Fawzia Mirza’s The Queen Of My Dreams shines a light on the immigrant experience in Canada. Pakistani / Canadian Azra (Amrit Kaur) breaks the traditional cultural mould as a lesbian, and she’s told she’s a bad Muslim. That’s OK with her. Life in Canada where she was born gives her a different perspective her ultra-conservative family doesn’t understand – or try to. Her mother Mariam (Nimra Bucha) was a Bollywood star who grew up in Pakistan and now she leads what Azra sees as a humdrum life in Toronto. She wonders what Maram’s life was like before, and puts herself in an elaborate and ongoing fantasy Bollywood musical, as both herself and her mother. Mariam’s experiences in 1969, as Azra imagines, are lively, glamorous, and colourful in stark contrast to current her life in Toronto. She travels to Pakistan to bury her father where the contrast between the family’s split lives comes into clear focus. And she recognises how wonderful they are in their unique ways. But the film also suggests the upheaval of people who leave their homelands to live far away and the possibilities they missed and gained. The film glows with colour, music, and imagination, and a lively lead character we are delighted to follow. A promising debut feature by a writer-director with flair. Theatres across Canada.

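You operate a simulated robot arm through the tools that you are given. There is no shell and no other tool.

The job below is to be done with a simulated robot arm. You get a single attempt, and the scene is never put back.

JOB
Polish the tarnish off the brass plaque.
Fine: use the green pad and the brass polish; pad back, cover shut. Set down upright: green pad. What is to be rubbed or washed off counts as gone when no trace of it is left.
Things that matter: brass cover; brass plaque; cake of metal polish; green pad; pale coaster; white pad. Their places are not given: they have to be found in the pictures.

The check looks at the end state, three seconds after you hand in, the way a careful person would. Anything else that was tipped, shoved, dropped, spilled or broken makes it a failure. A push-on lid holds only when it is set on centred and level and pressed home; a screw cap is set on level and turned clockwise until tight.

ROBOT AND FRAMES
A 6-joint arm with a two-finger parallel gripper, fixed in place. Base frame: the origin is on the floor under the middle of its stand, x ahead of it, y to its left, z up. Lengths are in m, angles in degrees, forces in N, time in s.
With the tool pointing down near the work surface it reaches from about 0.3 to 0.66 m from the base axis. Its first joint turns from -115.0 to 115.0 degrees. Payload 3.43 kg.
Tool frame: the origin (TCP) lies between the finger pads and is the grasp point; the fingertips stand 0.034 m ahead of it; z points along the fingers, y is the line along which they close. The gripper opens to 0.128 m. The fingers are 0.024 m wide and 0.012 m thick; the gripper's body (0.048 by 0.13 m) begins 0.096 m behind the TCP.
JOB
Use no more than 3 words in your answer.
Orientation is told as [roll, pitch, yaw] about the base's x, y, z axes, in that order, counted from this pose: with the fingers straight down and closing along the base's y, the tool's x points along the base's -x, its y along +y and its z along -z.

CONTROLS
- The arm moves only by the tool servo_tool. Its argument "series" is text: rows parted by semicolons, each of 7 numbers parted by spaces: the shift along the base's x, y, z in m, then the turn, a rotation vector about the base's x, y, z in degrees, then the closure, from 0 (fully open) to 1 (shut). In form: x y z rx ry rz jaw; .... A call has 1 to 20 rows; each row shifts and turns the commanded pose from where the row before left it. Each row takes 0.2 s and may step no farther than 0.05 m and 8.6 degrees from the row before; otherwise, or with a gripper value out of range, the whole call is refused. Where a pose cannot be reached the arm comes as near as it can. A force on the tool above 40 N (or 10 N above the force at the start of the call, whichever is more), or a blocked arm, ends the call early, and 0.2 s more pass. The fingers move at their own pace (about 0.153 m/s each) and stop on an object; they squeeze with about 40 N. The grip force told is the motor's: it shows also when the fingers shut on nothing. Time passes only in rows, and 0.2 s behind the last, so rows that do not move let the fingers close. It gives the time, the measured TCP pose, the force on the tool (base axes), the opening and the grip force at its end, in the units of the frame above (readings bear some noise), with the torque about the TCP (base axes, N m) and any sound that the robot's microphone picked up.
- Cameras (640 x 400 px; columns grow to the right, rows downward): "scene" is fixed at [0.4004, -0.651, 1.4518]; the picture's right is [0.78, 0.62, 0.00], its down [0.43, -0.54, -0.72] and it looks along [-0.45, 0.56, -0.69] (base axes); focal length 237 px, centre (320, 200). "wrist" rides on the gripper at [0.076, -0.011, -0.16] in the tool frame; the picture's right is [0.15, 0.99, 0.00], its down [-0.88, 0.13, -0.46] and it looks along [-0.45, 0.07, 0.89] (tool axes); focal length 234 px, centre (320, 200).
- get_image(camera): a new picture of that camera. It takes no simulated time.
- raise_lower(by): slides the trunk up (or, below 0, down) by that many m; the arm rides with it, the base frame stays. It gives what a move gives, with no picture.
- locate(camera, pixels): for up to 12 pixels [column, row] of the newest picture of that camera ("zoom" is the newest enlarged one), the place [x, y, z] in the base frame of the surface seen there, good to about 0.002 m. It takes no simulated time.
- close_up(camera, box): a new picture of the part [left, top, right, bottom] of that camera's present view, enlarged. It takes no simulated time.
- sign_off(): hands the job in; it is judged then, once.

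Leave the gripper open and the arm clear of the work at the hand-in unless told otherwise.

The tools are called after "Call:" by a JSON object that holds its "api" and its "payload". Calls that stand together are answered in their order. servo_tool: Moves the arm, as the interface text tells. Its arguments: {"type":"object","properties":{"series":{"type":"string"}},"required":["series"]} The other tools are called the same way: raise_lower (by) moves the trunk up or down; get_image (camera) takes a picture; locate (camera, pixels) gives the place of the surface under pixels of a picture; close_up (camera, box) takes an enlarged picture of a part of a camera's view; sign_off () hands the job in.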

French Girl in theatres now is a harmless rom-com set in rural Quebec. Zack Braff is Gordon, a sweet-natured eighth-grade teacher in Brooklyn, in love with a chef Sophie ( Evelyne Brochu ). They’re at a crossroads. She’s being headhunted by her former lover Ruby (Vanessa Hudgens) a celebrity TV chef and entrepreneur, who would like her to come to Quebec and as executive chef of Ruby’s 3-Michelin star resto. Gordon’s uncomfortable, believing Ruby, a willful and forthright woman who usually gets her way, wants Sophie back. They travel to Sophie’s family’s sheep farm in rural Quebec, and now he’s extra uncomfortable because the family doesn’t seem to like him much. They’re rooting for her to get back with Ruby. And Ruby, a born manipulator sets the stage to get rid of Gordon, install Sophie, and grow her restaurant and empire. Of course, we’re on Gordon’s side because he’s so likable and cute with his eighth graders and ironically, rural Quebeckers prove to be tougher than this native New Yorker. Plenty of side issues include an unfunny grandmother with dementia, a terse, unreachable father, and siblings with their off-putting quirks. Sophie and Gordon seem to have no real say in the way things go. Despite the downer-esque quality of the script, there are moments of wit and light. And then there’s Hudgens’ Ruby who takes women down in terms of supporting other women.
Netflix‘ handout to its new sci thriller series 3 Body Problem states things better than I could. “The Three-Body Problem (Chinese: 三体; lit. ‘Three-Body’) is a novel by Chinese sci-fi author Liu Cixin, the first in the Remembrance of Earth’s Past trilogy … it portrays a fictional past, present, and future wherein Earth encounters an alien civilization from a nearby system of three sun-like stars orbiting one another, in an example of the three-body problem in orbital mechanics”. What I can tell you is that the Problem is that such patterns wreak atmospheric/time/space havoc for which there is no known solution. It’s 1960s China and the Red Guard is at work forcing the Cultural Revolution. Communist officers are killing people on a stage to warn citizens against westernisation. A man and his wife are among them for promoting the Big Bang Theory, the origins of the universe, and the existence of God. Their daughter watches in horror. A classified military attempt to make contact with aliens in space is a success, and an alien civilization in turn makes hostile contact with the Earth. Cut to present-day Oxford University’s particle accelerator lab where our main characters work. One has just killed herself, the latest in a rash of scientist suicides, 32 in recent weeks. A nuclear research facility in Switzerland shuts down its programs as our multi-national scientists seek a solution to the alien / 3 body problem; they’re swept into chaos via a massive video game. Cut to ancient China where Alan Turing and Isaac Newton create a human computer comprised of thousands of soldiers on a vast plain, a stunning sight. This is a high-octane, multi-level AI adventure, as outrageous and stunning as the plots all interconnected to the tiniest details; so it sweeps and hides, crammed with anxiety-provoking but poetic prose warning of end times “Every civilization ends in chaos. Our planet will be ripped in half!! ” as our guides work race to fix things. Stars Jovan Adepo, John Bradley, Rosalind Chao, Liam Cunningham, Eiza González, Jess Hong, Marlo Kelly, Alex Sharp, Sea Shimooka, Zine Tseng, Saamer Usmani, Benedict Wong, and Jonathan Pryce. Eight episodes are available now, some directed by Toronto’s Jeremy Podeswa who is on a heck of a streak. He’s directed episodes of The New Look, The Handmaid’s Tale, Game of Thrones, True Detective, The Walking Dead, and Boardwalk Empire among many more high-profile series, and is currently working on Blade Runner 2099.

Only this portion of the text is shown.